Some serious chassis hardware has been thrown at the XM, too, as befits its status, even if the car sounds a little way off the RS Q8s, Cayenne Turbo GTs and Urus Performantes of this world. It has its own rear axle with the mandatory M Sport diff, which works in conjunction with the fully variable M xDrive and DSC for the most precise inputs. Suspension is by double wishbones at the front, with a five-link configuration at the rear; additional points to note include M suspension Professional dampers ‘almost completely isolated from lateral forces’ thanks to extra control arms, a sealed underbody to help lower drag (complete with aero optimised camber arms) and an aluminium rear subframe. 

This being the M flagship, that’s just the start of an extensive chassis kit list. Because there’s four-wheel steer and then BMW four-wheel steer. The XM debuts Integral Active Steering, which combines speed sensitive power assistance, variable ratio and a steering rear axle. ‘In challenging driving situations, stabilising steering inputs at the rear wheels can help to keep the BMW XM safely on track’, reckons its maker. Which promises to be an experience, if nothing else. Keeping the XM on the straight (if not narrow – it’s the widest BMW in the range) will be active anti-roll, near-actuator wheel slip limitation and XM-specific M Sport brakes. Interestingly the big beast retains coil springs rather than going for an air setup; the claim of opting for them on weight ground sounds a tad disingenuous, but the promise of improvements for traction and comfort are encouraging. All of this technology will operate under three drive modes – Hybrid, Comfort and Electric – with plenty more configurability beyond that, as is M car tradition. Drivers will be able to adjust the feel of the brake pedal, the speed of the gearshifts and the stiffness of the dampers.  

Which is probably all irrelevant, really, given this is the BMW XM and people will only want to talk about how it looks. The first point of note is that this thing is genuinely enormous: 5,110mm long, 2,005mm wide, 1,755mmm tall. The wheels are up to 23-inch in diameter (!), with 21s as standard and a 315-section rear tyre. The press release says the XM ‘takes its cues from BMW’s modern design language’, which isn’t exactly an auspicious start given recent efforts. Clearly, the kidney grilles are some way beyond prominent, there’s something resembling a Hofmeister kink back there and there are black M3-style mirrors, because aero and M car. But, incredibly, the M1 hasn’t been left out when styling its very indirect successor. ‘Similar to the black strip running along the body of the BMW M1, the BMW XM has an accent band emerging from the front wheel arches, bearing “XM” lettering.’ Which was surely the first thing we all looked at, too.  

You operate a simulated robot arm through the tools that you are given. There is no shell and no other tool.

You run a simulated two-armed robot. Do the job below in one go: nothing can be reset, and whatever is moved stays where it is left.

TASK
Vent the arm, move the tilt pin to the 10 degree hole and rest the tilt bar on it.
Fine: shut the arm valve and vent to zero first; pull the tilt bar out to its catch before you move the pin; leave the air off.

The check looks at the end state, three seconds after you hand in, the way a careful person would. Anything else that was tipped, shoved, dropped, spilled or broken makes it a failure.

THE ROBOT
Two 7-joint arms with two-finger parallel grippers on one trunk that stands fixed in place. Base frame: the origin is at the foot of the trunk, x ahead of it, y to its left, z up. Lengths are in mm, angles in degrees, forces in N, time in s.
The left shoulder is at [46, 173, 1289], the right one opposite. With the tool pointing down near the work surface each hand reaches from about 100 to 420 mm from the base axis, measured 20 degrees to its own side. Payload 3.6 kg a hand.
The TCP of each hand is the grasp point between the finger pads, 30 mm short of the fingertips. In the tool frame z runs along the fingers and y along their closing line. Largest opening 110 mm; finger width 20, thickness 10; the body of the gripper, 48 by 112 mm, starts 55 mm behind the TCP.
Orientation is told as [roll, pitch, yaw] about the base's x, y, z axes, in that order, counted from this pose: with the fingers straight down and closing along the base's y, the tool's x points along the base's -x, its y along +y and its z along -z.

Then there’s the XM’s interior overhaul. Here more than anywhere else is where the new, more luxurious direction of M takes shape. And where Alpina might end up come 2026, perhaps. So if your favourite M car has manually adjustable seats, or an orange roll cage or four big buckets like an M5 CS, look away now; but if you want to see just how plush a £150k BMW can now be, roll right up.  

There’s everything that might be expected of a modern M car up front, with the Curved Display, carbon shift paddles and illuminated door sills, plus the most spectacular rear quarters you’ve ever seen. Described as an ‘exclusive M Lounge’, the rear bench boasts quilted M-inscribed Alcantara cushions, heating all the way across, fibre-optic ambient lighting, up to 20 speakers for a B&W sound system, the latest in rear window tinting to protect ‘the interior against prying eyes’ and a standard Travel & Comfort System for entertainment on long trips. Or just to put headphones on if the owner has gone for the optional Coffee Brown Vintage leather and wishes to tell you about the new processing technique which ‘deliberately emphasises the material’s natural characteristics rather than concealing them’. Seriously. If you needed proof of M’s changing markets and priorities, the rear lounge is certainly it. The XM even has split-folding rear seats as standard, increasing boot capacity from 527 litres to 1,820.  

Got your head around all that? Good, because this is just the beginning of the XM story. This car is on sale now, priced at £144,980 and with production due to begin in December. Following on in autumn 2023 will be the XM Label Red, which is not the eau de parfum but in fact the XM flagship, complete with 748hp and 737lb ft. Heaven help us all.